- _PASSAGE SHOWN_

● ● ●

Saturday, January 24, 2009

Vermin and Circumcision, Redux

Well, the mouse is gone. No more poop to clean up for now! We had to wash a bazillion dishes last night, and without a dishwasher and with 6 people to wash for, that was an unwelcome addition and a waste of water. So that's taken care of, at least!

I've had some good comments on my last post - I had already looked at some of the websites that were recommended - thanks Mark! (after I posted), and found them to be helpful. I think that for me, circumcision is not a parenting issue, or even a religious issue, but a human rights issue. But for those that are fundamentalist in their views, and see circumcision as a convenant with God, it is one of those places where you just can't convince someone to be logical, because it conflicts with their religious beliefs. This is where the Unitarian part of me triumphs, because I am very much about seeing the proof, and just cannot take the Bible as the literal word of God, especially given the errors in translation and the cultural context of the times.

Hugh, thanks for your link as well - I am going to read through that and pass it on.

Steve, I am interested in this research as well and have not had time to peruse it, but a lot of what concerns me about infant circumcision (male, female, what have you) even in the west, is that it is done with no anesthesia - there is still some sort of mistaken belief that infants cannot feel pain. And there are also risks associated with circumcision, including death (though rare, here).

● ● ●

- _PARTS OF THE EXERCISE_
A - In the passage shown, find "Hugh, thanks for" and reproduce everything up to and including "(though rare, here).".
B - Carry the passage shown on from its last sentence.

● ● ●

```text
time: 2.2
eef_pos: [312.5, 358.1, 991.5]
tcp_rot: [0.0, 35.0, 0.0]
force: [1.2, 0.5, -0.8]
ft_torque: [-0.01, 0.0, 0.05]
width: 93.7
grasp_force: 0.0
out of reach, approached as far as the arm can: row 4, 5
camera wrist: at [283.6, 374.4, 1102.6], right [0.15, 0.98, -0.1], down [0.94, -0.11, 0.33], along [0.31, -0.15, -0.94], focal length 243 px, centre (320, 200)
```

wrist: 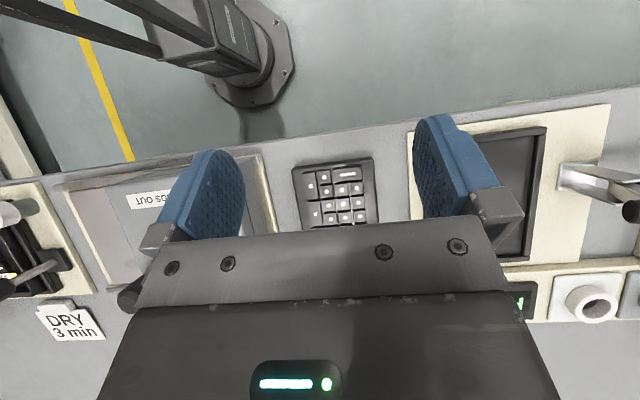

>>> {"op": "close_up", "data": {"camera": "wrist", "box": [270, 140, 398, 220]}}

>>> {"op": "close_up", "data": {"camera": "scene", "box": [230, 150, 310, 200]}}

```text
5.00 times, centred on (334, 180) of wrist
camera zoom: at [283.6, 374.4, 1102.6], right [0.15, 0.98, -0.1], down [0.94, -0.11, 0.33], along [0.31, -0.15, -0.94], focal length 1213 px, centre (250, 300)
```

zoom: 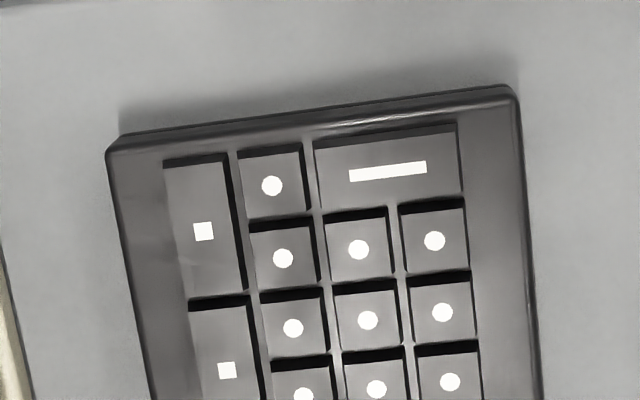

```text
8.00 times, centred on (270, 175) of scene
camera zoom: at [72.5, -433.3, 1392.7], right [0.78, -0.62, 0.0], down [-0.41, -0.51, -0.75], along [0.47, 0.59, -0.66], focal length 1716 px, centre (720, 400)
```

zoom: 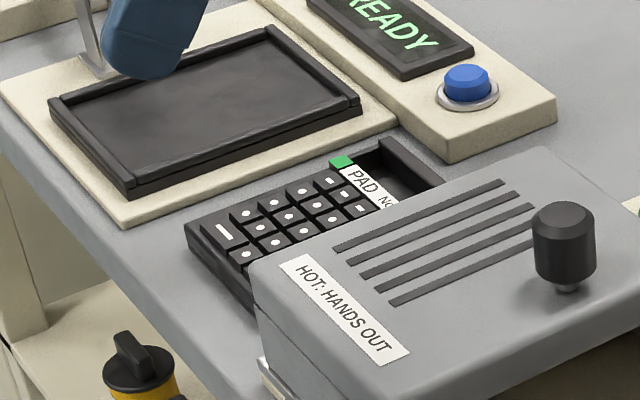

● ● ●

- _SOLVED PROBLEMS_
A -
Hugh, thanks for your link as well - I am going to read through that and pass it on.

Steve, I am interested in this research as well and have not had time to peruse it, but a lot of what concerns me about infant circumcision (male, female, what have you) even in the west, is that it is done with no anesthesia - there is still some sort of mistaken belief that infants cannot feel pain. And there are also risks associated with circumcision, including death (though rare, here).

B -
I don't see immunization as falling into the category of mutilation or unnecessary surgery though. However, as a side note, I am one of those annoying parents who breastfeeds in part because of the immunities passed on, and delays vaccinations, and then insists that they be given one at a time, rather than the 4-7 (including multiple vaccines like DTaP) because there is no way to tell what a child is reacting to if they are getting a bunch of shots all at once. Informed choice and research is a good thing when you're dealing with small bodies and medications of any sort. There is certainly a lot of contrpversial research around the effects of immunizations on people, and the alarming rise in all sorts of illness in the last 60 years since they have become mandated.

1 comment:

beanjeepin said...

To me it's just flat out common sense to delay until their bodies are bigger/immune system stronger and vaccinate one at a time. Sure it's a little harder when your 5 year old needs a shot than giving it to a 2 month old, but it's over in a split second and life goes on just fine.